Il successo del cartone animato non ha contribuito, però, a far conoscere ai lettori italiani la «vera» Ape Maia, quella letteraria, assai meno nota e letta che nel paese d’origine, e della quale oggi si cercherebbe inutilmente traccia nei cataloghi dei nostri editori specializzati in libri per l’infanzia. Ma se qualcuno avesse voglia di recuperare in biblioteca la storica traduzione di Evelina Levi o quella di Francesco Saba Sardi (Mondadori 1978), scoprirebbe che non si tratta di una storiellina per bambini piccoli, come fa pensare il cartoon.
Die Biene Maia – e ancora di più il suo seguito del 1915, Himmelsvolk, pubblicato nel 1983 dalla Sei col titolo Il regno degli elfi – è un solido romanzo con sfumature filosofiche, nel quale la natura, sotto un velo di romantico rimpianto per una perduta innocenza pre-industriale, è in realtà  teatro di una feroce lotta per la sopravvivenza del più forte, mentre Maia appare come una ribelle pronta a rientrare nei ranghi per rispondere al richiamo della patria-alveare. Un testo, insomma, destinato a ragazzi piuttosto cresciuti o perfino agli adulti, tanto che, dice la leggenda, durante la seconda guerra mondiale fu tra i preferiti dai soldati del Terzo Reich. 
Le scoperte davvero interessanti, tuttavia, riguardano Bonsels, uno degli autori tedeschi più noti degli anni Venti, che scriveva mediocri saggi di argomento religioso e filosofico e soprattutto romanzi erotici – opere, per la verità , tutt’altro che apprezzate dalla critica del tempo, ma molto amate dal pubblico al punto che il resoconto del suo Viaggio in India, uscito nel 1916, vendette mezzo milione di copie e fu tradotto anche in Francia. 
Nonostante lo scrittore non fosse certo un sovversivo, nel 1933 i nazisti misero all’indice gran parte della sua produzione per via di un erotismo «scandaloso», e Bonsels, che pur senza essere iscritto al partito coltivava una personale mitologia molto vicina a quella del nazionalsocialismo, pensò bene di riguadagnare il favore del regime pubblicando nel 1943 Der Grieche Dositos, un romanzo che intendeva, così dice la prefazione, propagandare e sostenere l’antisemitismo, offrendo una visione «ariana» della figura di Cristo, del quale veniva negata l’appartenenza al popolo ebraico. Erotomane e mistico, autore di best seller ante litteram, antisemita convinto, Bonsels sarebbe ormai giustamente archiviato e dimenticato (anche se un anno fa la Literaturhaus di Monaco gli ha dedicato un convegno intitolato Die Ambivalenzen des Waldemar Bonsels), se l’apetta centenaria non impedisse al suo fantasma di svanire del tutto. 
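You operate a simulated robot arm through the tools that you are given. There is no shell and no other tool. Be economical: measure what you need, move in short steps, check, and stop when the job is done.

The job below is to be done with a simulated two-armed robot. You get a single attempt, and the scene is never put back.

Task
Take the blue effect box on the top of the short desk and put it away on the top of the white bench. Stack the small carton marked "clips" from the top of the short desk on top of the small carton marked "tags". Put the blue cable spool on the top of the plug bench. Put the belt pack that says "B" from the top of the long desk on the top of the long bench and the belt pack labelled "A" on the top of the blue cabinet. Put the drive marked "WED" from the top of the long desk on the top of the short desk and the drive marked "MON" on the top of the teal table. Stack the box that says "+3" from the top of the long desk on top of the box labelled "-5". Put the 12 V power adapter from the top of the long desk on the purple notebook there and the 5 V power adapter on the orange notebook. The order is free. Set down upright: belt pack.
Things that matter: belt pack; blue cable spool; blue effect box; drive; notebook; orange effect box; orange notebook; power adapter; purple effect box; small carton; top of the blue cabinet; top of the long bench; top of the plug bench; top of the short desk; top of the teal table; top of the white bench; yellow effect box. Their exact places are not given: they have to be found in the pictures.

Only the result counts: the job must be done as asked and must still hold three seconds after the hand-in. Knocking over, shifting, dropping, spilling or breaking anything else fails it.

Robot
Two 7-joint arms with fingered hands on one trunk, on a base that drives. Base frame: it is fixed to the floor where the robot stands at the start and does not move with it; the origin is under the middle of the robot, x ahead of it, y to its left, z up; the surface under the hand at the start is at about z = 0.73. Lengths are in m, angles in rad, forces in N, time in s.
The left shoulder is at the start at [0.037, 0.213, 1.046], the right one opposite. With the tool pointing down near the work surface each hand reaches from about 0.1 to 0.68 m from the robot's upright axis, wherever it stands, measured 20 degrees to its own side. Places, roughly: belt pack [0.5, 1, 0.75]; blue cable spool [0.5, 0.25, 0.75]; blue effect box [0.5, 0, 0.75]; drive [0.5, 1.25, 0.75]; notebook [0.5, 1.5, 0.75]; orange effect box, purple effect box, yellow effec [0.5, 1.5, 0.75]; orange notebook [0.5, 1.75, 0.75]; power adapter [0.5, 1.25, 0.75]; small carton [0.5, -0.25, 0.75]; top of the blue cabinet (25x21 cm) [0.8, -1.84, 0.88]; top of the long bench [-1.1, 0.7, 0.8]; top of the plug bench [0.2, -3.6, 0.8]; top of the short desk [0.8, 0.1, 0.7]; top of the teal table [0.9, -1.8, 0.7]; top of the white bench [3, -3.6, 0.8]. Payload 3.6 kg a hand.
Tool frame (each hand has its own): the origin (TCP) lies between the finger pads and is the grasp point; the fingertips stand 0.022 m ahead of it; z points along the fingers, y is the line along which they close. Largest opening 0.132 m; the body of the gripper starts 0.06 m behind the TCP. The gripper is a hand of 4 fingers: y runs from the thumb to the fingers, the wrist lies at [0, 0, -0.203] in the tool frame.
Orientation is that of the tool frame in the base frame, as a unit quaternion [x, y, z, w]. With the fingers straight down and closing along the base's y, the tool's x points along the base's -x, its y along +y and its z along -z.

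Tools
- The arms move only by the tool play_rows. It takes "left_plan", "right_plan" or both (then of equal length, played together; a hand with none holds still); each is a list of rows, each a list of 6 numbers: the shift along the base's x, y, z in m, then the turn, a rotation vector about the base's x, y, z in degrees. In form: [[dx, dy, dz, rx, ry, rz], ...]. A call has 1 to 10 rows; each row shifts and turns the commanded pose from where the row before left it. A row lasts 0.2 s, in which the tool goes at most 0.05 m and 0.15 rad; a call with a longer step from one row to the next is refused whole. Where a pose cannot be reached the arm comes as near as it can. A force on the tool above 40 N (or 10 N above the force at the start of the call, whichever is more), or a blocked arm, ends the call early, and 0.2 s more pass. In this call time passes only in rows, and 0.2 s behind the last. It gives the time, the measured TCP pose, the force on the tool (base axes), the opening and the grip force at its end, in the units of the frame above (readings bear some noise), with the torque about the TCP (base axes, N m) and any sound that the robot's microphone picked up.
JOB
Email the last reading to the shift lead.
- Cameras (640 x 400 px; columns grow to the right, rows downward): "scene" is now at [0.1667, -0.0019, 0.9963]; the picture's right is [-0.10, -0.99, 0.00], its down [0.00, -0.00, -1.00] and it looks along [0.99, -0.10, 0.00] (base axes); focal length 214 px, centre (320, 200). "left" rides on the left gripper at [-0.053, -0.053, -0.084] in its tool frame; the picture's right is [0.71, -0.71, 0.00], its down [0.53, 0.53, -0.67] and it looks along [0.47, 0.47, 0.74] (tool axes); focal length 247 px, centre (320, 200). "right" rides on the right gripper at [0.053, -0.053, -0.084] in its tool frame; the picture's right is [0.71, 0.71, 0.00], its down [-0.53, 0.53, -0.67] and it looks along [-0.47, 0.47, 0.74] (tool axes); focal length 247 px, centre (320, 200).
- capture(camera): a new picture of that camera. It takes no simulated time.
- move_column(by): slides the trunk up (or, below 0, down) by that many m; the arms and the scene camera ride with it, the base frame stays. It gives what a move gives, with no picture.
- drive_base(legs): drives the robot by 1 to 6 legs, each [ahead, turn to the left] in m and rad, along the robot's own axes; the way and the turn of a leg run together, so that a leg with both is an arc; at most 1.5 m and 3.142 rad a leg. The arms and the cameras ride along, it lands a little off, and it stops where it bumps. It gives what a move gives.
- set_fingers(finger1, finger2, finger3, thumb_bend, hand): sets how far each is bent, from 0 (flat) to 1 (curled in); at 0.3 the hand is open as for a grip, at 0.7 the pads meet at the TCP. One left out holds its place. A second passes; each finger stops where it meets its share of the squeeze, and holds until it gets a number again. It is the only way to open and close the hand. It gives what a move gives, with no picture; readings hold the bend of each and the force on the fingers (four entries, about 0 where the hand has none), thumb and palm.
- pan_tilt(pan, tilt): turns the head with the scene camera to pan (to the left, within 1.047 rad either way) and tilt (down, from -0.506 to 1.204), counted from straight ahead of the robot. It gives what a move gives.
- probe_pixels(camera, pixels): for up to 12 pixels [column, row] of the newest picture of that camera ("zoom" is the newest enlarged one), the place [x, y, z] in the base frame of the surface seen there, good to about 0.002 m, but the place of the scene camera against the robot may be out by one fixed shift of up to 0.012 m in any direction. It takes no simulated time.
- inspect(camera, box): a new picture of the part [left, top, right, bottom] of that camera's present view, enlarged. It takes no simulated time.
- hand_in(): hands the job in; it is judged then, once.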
Ma se quest’ultimo aleggia ancora tra noi, il merito (o la colpa) è degli sceneggiatori e animatori giapponesi che, impegnati in una gigantesca rilettura dei classici per l’infanzia occidentali i cui frutti hanno accompagnato per un ventennio i bambini di tutto il pianeta, si sono presi il disturbo di trasformare Maia in un soave prodotto industriale e politicamente corretto, neutralizzando gli echi autoritari e il furore di un finale guerriero (la grande battaglia tra api e vespe, a chiusura del romanzo) che un secolo dopo sembra avere il sapore di un presagio.